As a collective, you are very pro-active about reaching out to readers in different ways - is that something you think will become increasingly important for writers?

Our two previous books, The Longest Night and Poor Souls’ Light – both print-only collections of ghost stories – were only available through us and accompanied by reading tours. There’s something very authentic and very intimate about both selling the books directly to our readers and performing the stories in full to a live audience. That level of engagement is important for us because our readers and our reputation are essentially all we have. That’s why we make our print books high quality objects with lavish artwork from Beth and our e-books elaborate constructs which can be revisited again and again.

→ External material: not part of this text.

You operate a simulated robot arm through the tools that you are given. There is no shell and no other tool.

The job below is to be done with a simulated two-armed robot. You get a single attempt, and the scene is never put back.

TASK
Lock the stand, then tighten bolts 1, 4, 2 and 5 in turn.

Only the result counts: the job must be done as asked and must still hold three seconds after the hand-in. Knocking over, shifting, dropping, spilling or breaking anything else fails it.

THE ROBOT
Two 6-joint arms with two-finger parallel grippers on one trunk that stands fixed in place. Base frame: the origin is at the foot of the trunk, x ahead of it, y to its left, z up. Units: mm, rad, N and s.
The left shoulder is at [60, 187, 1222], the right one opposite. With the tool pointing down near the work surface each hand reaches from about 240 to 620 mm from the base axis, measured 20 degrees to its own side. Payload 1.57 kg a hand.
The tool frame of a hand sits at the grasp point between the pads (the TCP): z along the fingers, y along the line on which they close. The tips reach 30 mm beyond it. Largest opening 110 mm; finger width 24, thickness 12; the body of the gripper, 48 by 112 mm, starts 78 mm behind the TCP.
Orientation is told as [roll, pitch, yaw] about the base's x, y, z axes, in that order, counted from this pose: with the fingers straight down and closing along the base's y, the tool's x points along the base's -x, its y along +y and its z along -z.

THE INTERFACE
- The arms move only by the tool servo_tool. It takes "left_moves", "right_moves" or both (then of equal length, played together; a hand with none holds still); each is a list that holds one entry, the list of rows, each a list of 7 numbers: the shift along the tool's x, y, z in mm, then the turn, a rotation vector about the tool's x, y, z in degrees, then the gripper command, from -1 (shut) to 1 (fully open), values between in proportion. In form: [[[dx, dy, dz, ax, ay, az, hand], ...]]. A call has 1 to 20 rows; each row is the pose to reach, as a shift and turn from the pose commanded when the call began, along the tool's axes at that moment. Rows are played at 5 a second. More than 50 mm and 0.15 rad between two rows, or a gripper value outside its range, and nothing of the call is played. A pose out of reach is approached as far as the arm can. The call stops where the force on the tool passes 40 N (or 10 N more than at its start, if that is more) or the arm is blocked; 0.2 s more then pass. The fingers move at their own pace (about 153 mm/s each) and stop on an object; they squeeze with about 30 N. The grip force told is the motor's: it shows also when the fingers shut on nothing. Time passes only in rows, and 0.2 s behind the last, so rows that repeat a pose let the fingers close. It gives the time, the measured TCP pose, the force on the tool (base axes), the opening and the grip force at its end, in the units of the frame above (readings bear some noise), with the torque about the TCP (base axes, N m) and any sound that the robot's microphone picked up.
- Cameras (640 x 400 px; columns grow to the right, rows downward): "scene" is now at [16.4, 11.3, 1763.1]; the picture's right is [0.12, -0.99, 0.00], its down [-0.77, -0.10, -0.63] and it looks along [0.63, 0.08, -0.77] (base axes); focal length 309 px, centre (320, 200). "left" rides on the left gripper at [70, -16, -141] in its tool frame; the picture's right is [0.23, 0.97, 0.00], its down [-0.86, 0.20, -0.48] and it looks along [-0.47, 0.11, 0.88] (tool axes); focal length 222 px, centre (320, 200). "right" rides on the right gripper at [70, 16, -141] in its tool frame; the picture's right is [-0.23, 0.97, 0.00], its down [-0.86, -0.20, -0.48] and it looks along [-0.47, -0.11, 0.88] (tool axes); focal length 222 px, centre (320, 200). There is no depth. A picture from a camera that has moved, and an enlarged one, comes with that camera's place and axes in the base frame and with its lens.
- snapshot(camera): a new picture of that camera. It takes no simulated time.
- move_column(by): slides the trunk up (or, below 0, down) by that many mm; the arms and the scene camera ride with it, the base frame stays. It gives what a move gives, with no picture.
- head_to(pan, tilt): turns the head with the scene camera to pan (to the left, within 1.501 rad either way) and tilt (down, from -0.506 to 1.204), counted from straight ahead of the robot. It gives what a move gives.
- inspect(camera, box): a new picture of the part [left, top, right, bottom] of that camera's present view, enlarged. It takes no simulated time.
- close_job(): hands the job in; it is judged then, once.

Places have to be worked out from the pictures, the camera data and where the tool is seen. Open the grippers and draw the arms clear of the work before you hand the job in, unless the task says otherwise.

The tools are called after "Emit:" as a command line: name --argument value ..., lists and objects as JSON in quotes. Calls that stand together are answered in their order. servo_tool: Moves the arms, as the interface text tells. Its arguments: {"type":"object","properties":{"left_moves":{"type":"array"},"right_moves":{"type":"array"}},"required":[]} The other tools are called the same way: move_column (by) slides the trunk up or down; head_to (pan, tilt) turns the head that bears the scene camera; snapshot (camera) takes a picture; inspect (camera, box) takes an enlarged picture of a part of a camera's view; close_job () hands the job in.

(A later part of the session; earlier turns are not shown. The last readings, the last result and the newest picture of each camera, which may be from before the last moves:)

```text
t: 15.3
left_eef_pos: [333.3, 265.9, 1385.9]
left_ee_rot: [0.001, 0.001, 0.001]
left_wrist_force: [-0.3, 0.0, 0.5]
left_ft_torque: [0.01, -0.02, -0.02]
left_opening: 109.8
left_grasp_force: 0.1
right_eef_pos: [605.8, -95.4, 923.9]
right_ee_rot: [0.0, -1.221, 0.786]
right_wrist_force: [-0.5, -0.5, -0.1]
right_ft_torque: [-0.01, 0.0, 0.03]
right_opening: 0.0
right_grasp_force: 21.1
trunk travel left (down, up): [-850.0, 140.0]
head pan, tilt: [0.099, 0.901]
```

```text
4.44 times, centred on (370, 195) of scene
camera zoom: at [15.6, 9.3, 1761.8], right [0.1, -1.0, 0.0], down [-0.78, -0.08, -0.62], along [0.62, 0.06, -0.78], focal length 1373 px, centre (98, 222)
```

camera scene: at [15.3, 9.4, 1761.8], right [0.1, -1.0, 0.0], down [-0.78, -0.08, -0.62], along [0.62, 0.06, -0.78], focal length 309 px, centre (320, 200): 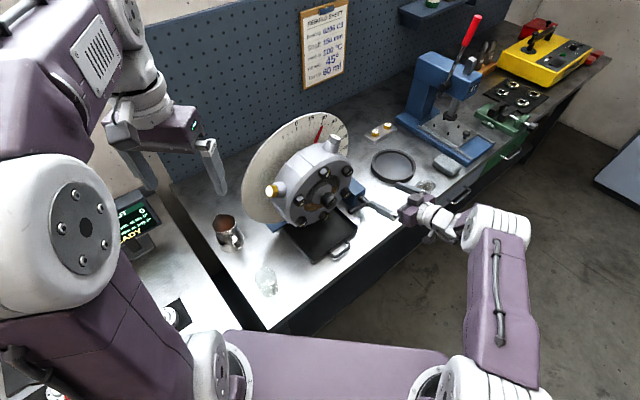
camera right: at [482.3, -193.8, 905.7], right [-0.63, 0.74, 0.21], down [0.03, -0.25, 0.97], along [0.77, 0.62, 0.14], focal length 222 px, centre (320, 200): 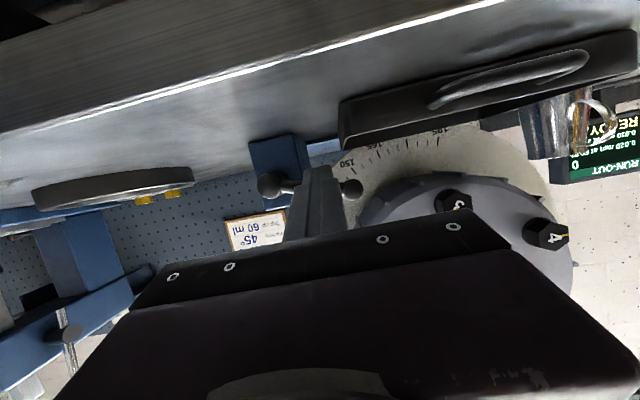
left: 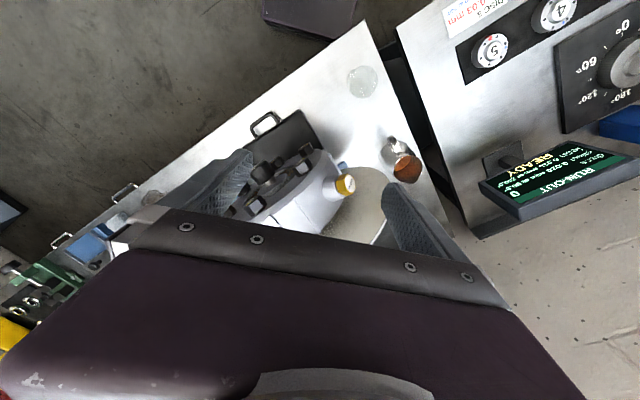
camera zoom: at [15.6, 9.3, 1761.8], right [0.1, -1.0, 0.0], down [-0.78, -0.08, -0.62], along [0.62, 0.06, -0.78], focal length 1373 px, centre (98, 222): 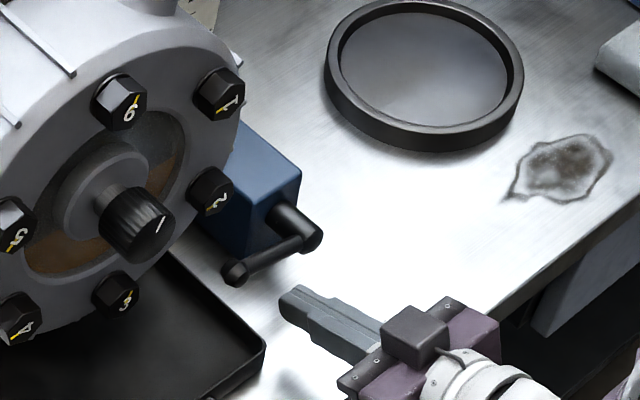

There’s also a link in each book to a hidden part of our site where you can gain access to whatever extra bits and pieces we can add: recordings of us reading the stories, initial drafts for rejected cover designs. For small publishing outfits like Curious Tales things like this are as important as social media and newsletters.
                                                                                                                                                                    What are you working on next, both personally, and for the Curious Tales collective?

The next thing will be The Barrow Rapture, an interactive online graphic novel which Jenn has been working on with Curious Tales’ Tom and Beth and Brian Baker, one of our guest authors. We’ve also recently finished our reading tour to promote Poor Souls’ Light, our limited edition collection of Christmas ghost stories, so are beginning to think about what we’ll do for our collection for next Christmas. We intend Bus Station: Unbound to be the first in a series of Unbounds: interactive novels set in real-world locations, so once the Bus Station smoke has cleared we’ll get to work on that.